== TASK STATEMENT ==
Seek out every line containing the word "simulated", and copy each.
* Start *
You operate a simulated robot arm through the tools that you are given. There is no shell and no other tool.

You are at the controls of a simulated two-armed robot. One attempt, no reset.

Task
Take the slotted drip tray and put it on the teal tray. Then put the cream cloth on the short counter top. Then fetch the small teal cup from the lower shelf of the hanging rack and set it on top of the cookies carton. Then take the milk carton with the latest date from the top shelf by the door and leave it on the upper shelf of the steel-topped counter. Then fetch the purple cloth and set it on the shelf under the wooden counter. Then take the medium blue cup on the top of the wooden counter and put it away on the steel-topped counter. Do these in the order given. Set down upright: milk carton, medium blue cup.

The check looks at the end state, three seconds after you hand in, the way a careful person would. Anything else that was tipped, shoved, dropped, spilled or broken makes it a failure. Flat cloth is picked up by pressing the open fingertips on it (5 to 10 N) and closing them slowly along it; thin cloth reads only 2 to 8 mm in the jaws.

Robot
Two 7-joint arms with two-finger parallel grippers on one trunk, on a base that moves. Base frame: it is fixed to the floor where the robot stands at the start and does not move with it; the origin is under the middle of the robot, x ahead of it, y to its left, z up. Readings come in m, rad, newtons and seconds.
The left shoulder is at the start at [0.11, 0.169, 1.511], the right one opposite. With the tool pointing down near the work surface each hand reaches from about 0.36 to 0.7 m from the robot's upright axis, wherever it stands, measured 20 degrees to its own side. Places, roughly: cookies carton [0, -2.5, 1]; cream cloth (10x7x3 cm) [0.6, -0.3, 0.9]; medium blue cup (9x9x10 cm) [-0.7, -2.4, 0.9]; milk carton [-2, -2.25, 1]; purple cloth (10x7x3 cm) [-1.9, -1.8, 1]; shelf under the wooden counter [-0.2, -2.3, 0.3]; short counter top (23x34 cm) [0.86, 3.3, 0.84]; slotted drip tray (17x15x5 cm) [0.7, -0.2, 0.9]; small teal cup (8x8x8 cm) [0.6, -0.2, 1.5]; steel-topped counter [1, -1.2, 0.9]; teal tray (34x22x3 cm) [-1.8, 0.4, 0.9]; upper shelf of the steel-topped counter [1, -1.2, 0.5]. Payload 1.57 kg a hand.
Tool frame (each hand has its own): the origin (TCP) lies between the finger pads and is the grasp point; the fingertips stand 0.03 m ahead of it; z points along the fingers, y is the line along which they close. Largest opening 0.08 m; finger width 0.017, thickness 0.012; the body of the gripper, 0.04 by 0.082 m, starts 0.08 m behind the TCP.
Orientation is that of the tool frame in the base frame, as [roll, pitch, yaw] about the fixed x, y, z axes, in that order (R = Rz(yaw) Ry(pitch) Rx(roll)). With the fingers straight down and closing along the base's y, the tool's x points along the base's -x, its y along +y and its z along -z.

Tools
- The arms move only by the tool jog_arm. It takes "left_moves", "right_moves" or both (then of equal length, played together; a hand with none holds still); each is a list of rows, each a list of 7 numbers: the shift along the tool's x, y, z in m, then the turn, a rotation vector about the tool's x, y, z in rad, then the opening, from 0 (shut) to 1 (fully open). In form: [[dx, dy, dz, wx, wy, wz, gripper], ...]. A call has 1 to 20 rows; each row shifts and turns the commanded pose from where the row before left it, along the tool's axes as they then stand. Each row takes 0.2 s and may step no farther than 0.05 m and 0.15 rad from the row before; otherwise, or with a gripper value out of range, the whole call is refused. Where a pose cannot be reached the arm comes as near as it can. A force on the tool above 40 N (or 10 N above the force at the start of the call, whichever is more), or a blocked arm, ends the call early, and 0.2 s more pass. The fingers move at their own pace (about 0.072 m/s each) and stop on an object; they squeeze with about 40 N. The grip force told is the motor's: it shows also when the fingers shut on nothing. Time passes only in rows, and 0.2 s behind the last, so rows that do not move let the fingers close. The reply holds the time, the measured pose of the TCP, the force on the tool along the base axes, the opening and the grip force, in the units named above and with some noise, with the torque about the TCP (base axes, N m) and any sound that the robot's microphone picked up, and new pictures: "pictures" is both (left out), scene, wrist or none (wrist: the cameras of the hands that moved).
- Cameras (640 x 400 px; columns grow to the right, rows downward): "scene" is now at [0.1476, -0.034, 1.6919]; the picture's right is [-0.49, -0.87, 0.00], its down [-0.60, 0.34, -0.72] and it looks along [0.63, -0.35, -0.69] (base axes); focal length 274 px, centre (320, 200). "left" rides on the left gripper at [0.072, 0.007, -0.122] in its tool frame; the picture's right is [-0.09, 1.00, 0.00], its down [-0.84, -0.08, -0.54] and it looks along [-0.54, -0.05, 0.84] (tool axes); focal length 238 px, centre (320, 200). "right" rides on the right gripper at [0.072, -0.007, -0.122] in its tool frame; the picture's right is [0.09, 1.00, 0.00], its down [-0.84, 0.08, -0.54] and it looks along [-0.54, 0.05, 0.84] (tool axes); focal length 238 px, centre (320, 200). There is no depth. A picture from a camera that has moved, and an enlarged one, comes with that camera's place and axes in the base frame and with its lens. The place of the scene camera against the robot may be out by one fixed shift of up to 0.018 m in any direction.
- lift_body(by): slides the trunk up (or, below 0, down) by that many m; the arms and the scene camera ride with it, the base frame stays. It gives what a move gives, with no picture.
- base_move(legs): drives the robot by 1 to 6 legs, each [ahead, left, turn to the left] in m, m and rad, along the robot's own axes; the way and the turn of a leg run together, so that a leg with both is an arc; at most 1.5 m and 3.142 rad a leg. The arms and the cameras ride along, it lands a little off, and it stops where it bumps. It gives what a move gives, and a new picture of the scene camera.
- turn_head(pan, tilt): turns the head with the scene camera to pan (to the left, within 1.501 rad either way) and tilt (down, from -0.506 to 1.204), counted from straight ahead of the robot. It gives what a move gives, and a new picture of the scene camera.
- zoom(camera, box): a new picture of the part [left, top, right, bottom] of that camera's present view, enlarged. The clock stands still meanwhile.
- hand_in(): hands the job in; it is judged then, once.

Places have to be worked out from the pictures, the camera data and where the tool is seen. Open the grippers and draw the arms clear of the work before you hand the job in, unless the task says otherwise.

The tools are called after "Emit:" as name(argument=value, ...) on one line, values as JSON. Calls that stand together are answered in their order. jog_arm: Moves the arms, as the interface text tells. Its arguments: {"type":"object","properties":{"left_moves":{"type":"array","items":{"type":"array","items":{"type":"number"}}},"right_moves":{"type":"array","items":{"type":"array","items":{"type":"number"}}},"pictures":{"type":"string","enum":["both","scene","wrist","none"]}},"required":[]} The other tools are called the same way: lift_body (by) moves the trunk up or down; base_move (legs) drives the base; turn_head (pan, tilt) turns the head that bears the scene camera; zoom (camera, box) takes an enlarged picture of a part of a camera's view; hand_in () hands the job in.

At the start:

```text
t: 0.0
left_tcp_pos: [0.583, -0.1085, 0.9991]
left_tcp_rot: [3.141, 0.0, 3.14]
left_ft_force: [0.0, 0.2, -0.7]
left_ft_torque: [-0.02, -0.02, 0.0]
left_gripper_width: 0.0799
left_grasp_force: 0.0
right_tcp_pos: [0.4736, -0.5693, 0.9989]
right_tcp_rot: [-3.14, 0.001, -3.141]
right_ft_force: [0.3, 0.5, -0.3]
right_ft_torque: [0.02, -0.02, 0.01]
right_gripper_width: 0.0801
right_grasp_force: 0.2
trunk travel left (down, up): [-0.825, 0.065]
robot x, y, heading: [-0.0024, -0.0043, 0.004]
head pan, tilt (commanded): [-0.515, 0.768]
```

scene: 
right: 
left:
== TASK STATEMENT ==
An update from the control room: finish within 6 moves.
* End *
== RESULT OF THE EXERCISE ==
You operate a simulated robot arm through the tools that you are given. There is no shell and no other tool.
You are at the controls of a simulated two-armed robot. One attempt, no reset.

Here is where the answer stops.